+++ DOCUMENT PASSAGE +++

15. At [31] of the decision, the judge had regard to the appellant’s current relationship accepting that he has, “a genuine and subsisting relationship with his partner and their children. I also accept that he is integrated into life in the United Kingdom.” At [32] of the decision, the judge concluded:
“looking at all of these factors is my conclusion it would be disproportionate to deport the appellant. I reach this conclusion primarily on the length of time he has been in the United Kingdom, passage of time since the offences and how he appears to have reformed. A significant feature also is the genuine family life I find exists. I am mindful of the fact his employment and is seeking to advance himself through education. I also find he has integrated into life here. I find the respondent has not demonstrated that he now presents a serious threat. The appeal is allowed.”
16. As to the considerations to be taken into account expressly cited in Regulation 27( 6), the respondent submits “that there are no reasons associated with the appellant’s age or state of health as to why deportation would be disproportionate. Furthermore, there is no reason why the appellant’s children may not remain living in the UK with their mother. Contact may be maintained via modern of communication and visits.” However, I note that the considerations referred to by the respondent are no more than examples of relevant factors, as is clear by the phrase “ such as” in Regulation 27(6).
17. I also accept Mr Yeo’s submissions that a careful reading of the decision reveals that the judge did take into account, inter alia, the appellant’s family situation, rehabilitation, risk of offending, length of residence, economic circumstances, and integration. With regard to the respondent’s second ground as drafted, it has not been demonstrated that age and state of health were particularly relevant to the decision, or that any other relevant consideration was left out of account. In the circumstances, I am not satisfied that there is any error of law in this regard.
18. However, as stated above, I am satisfied that all of these considerations were made in what appears to have been no more than a simple proportionality balancing exercise, whereas the requirements of the Regulations are much more comprehensive and nuanced. Clearly, what is or is not proportionate on the facts of a particular case is interlinked with other considerations such as personal conduct, preventative grounds, offences causing public offence or likely to cause harm to society, or maintaining public confidence in the ability of the authorities to exclude a person with a conviction for serious criminal conduct. These and perhaps other relevant considerations are absent from the decision of the First-tier Tribunal.

+++

## JOBS
a) Begin at the line containing "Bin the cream" and stop at the line containing "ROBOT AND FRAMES"; copy those lines exactly, ends included, and nothing else.
b) Give the continuation of the document passage.

+++ INFORMATION SHOWN +++

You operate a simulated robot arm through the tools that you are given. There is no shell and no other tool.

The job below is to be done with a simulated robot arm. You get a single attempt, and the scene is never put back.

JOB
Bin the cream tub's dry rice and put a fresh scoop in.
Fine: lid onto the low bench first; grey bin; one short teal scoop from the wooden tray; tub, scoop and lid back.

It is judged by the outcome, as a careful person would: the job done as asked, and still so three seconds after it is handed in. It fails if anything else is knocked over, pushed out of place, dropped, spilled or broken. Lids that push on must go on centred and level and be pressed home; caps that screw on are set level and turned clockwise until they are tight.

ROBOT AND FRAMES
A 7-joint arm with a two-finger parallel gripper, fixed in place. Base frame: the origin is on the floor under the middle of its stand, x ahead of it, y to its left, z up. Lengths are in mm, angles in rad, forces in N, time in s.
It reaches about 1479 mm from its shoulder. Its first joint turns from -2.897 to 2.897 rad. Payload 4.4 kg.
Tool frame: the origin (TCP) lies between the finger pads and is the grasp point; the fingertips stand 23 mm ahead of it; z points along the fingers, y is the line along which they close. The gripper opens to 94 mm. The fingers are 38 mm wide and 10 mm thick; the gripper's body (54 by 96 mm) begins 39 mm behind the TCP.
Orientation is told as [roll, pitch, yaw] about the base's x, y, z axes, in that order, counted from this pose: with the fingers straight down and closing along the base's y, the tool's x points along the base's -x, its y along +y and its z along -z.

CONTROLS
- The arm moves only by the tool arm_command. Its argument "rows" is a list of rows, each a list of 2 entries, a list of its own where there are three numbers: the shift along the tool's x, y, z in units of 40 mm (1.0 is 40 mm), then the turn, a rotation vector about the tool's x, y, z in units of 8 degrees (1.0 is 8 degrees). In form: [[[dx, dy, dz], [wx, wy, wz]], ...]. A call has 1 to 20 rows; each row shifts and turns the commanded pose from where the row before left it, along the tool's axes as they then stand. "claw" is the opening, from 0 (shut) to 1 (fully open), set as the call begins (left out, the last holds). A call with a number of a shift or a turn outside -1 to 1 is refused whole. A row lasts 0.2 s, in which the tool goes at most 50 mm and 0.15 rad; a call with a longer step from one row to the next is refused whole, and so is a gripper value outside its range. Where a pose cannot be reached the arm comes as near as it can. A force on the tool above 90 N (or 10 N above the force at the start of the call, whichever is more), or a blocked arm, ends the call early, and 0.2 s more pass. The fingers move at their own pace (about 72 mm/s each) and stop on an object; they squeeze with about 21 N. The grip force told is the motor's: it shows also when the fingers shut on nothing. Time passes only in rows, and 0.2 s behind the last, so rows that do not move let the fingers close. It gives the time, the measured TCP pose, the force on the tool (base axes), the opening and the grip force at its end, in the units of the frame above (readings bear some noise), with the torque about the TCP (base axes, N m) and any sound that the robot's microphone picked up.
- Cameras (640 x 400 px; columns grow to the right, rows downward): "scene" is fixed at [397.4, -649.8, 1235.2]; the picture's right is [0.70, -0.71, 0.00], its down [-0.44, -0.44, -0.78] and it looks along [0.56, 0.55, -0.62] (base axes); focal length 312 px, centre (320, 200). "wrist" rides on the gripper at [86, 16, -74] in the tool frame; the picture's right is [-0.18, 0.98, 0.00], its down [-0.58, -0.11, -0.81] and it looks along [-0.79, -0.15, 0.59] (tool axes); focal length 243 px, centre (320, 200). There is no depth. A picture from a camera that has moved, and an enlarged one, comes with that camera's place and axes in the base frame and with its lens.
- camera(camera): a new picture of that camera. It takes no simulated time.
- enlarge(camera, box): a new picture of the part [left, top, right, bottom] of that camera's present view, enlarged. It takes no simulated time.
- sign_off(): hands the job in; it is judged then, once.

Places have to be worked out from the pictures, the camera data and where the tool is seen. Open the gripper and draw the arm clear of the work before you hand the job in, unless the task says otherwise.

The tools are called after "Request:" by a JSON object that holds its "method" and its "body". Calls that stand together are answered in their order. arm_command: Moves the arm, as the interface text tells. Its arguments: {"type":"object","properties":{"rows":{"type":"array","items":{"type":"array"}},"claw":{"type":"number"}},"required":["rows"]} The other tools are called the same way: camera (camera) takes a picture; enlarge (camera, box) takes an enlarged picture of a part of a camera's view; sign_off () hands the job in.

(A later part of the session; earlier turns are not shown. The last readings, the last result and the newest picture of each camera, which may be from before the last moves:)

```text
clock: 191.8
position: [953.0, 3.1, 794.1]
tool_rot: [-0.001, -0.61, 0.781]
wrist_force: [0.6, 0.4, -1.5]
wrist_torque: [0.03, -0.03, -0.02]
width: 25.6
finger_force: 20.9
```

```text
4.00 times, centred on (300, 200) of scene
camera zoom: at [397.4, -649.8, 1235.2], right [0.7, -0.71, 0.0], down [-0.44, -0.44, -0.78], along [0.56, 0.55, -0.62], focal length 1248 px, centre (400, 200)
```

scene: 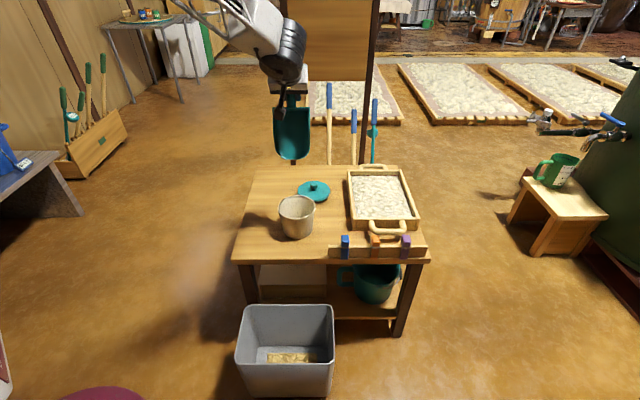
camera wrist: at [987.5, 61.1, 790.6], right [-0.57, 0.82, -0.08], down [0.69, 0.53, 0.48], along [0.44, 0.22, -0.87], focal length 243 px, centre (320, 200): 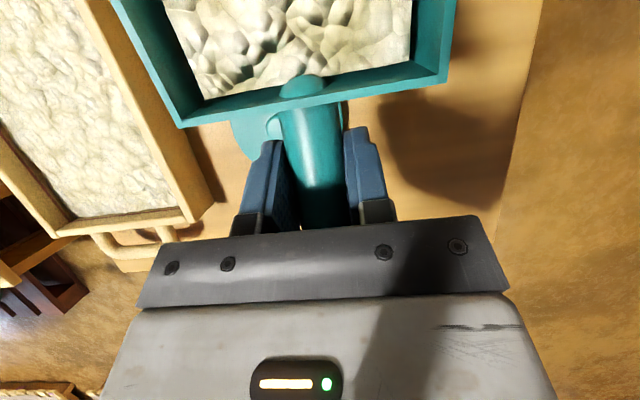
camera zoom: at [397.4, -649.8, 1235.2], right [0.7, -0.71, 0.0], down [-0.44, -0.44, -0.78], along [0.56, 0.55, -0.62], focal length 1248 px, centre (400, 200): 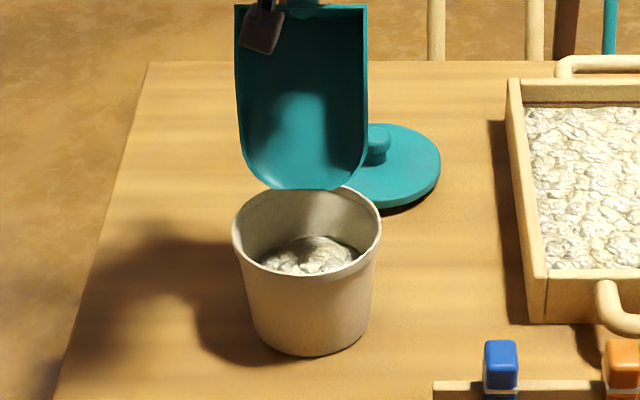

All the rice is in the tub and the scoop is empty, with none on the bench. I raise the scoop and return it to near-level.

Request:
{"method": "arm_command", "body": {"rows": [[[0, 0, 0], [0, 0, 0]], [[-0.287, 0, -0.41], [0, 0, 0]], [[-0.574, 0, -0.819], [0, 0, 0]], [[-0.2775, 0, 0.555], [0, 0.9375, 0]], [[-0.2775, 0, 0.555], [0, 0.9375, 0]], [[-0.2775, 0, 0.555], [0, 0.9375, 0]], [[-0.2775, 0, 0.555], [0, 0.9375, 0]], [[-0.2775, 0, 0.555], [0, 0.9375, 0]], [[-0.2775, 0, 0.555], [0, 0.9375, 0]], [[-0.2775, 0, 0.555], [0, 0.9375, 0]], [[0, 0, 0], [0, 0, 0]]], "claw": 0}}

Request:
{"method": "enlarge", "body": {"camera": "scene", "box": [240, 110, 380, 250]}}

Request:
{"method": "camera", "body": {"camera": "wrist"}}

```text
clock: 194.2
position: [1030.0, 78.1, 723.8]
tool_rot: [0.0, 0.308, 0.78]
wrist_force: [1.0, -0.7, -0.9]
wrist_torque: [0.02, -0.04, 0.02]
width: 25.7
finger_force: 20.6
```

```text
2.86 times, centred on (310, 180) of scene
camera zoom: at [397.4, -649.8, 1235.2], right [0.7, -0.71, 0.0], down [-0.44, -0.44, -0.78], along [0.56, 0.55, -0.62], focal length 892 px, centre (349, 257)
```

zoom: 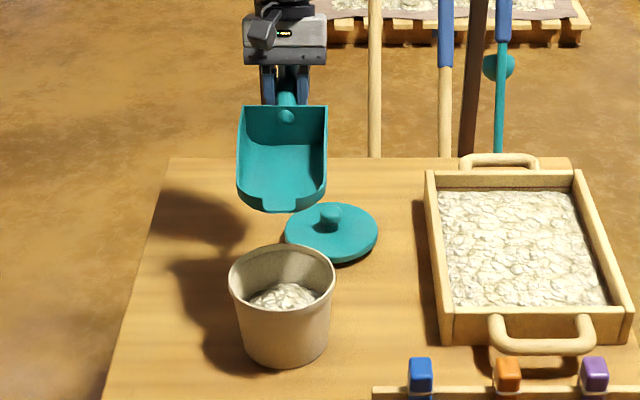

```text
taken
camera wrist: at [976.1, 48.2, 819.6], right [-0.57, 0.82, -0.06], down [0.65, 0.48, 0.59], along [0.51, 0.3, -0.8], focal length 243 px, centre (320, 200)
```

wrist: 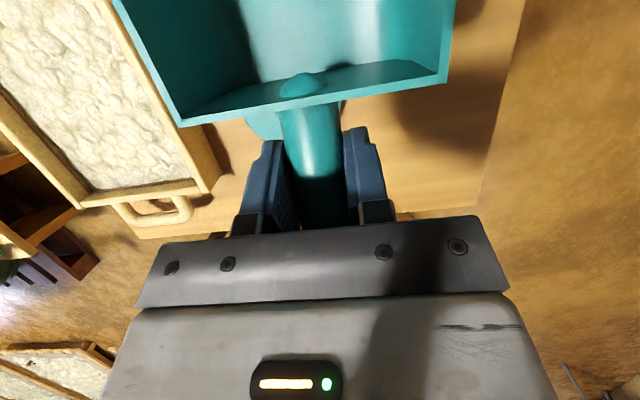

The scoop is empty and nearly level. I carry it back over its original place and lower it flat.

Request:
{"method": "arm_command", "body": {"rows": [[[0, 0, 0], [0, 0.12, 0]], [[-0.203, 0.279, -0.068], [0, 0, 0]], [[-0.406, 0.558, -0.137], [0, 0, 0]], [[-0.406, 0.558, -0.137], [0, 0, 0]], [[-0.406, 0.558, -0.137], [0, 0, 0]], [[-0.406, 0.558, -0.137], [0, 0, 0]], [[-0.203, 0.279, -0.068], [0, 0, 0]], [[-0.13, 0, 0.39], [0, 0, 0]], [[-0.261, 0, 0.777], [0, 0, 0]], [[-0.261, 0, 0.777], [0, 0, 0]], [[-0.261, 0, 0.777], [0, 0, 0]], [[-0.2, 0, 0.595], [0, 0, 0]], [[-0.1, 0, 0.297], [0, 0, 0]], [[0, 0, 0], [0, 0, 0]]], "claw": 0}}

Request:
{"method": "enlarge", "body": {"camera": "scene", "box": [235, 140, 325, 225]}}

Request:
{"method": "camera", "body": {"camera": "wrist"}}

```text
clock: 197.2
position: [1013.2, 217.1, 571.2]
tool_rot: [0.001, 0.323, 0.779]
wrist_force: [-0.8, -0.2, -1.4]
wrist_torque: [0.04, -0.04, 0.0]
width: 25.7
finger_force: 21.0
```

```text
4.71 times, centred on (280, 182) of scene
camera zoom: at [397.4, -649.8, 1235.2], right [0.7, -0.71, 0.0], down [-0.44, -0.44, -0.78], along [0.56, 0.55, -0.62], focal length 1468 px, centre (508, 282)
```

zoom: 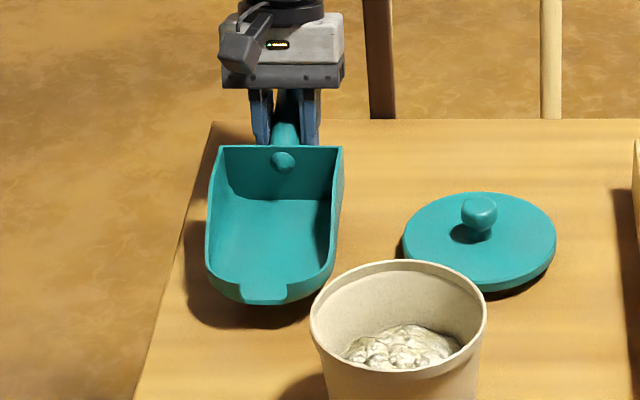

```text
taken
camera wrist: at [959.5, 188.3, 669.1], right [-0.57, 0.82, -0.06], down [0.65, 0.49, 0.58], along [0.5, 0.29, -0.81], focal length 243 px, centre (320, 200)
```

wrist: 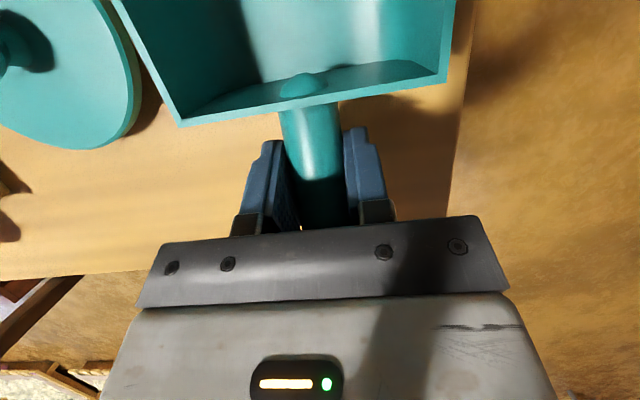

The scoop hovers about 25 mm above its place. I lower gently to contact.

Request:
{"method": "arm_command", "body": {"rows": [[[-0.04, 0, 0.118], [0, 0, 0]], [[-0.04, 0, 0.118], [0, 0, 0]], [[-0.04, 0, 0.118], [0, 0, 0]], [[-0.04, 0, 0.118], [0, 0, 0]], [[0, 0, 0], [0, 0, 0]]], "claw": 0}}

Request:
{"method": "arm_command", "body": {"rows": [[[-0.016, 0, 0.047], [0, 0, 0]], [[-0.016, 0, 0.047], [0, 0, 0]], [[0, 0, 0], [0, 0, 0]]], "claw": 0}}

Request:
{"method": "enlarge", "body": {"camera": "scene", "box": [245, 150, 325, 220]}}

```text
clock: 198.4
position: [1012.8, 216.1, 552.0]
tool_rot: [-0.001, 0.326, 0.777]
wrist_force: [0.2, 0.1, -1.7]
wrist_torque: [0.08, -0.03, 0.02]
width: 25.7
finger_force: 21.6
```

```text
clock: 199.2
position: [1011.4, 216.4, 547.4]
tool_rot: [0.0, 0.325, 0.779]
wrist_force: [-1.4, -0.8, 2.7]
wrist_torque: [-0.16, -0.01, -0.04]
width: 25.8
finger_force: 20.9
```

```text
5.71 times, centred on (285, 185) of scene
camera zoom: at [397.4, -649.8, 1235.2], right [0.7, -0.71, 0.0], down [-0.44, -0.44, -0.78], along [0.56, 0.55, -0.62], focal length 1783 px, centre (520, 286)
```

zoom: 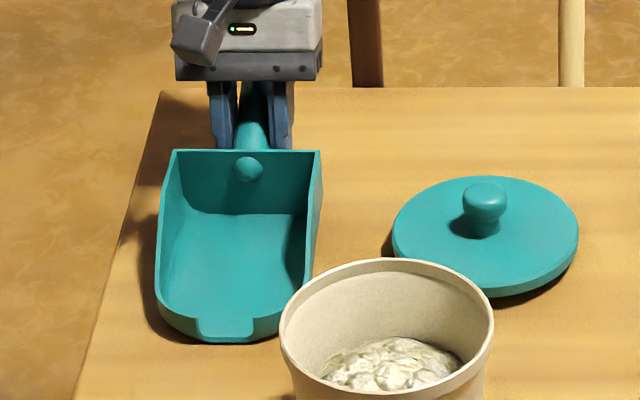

+++

## ANSWERS FOR THE EXERCISE
a)
Bin the cream tub's dry rice and put a fresh scoop in.
Fine: lid onto the low bench first; grey bin; one short teal scoop from the wooden tray; tub, scoop and lid back.

It is judged by the outcome, as a careful person would: the job done as asked, and still so three seconds after it is handed in. It fails if anything else is knocked over, pushed out of place, dropped, spilled or broken. Lids that push on must go on centred and level and be pressed home; caps that screw on are set level and turned clockwise until they are tight.

ROBOT AND FRAMES

b)
19. In summary, I am satisfied for the reasons set out above that the first ground is made out and that the decision of the First-tier Tribunal is flawed for material error of law. Whilst Mr Yeo described the decision as “concise but precise,” I find that whilst brevity is commendable, the decision is so concise that it fails to demonstrate whether the appropriate factors and principles under the 2016 Regulations were considered or taken into account. If they were, it is not clear to the reader, particularly the losing party in the appeal.
20. In the circumstances, the decision must be set aside to be remade. I am conscious that this matter has now been before the Tribunals twice and have accordingly given careful consideration to whether it ought to be retained in the Upper Tribunal to be remade in a continuation hearing. However, I am satisfied that no findings can or ought to be preserved and that the decision needs to be made de novo. Inevitably, this will require up to date evidence of the appellant’s current circumstances and cannot simply be remade on the facts as they were before the First-tier Tribunal. I am satisfied that given the extent of judicial fact-finding necessary it is appropriate to remit this matter to the First-tier Tribunal as falling within paragraph 7.2 of the Senior President’s Practice Direction.

Notice of Decision
The respondent’s appeal to the Upper Tribunal is allowed.
The decision of the First-tier Tribunal is set aside to be remade.
The remaking of the decision in the appeal is remitted to the First-tier Tribunal with no findings preserved.
I make no order for costs.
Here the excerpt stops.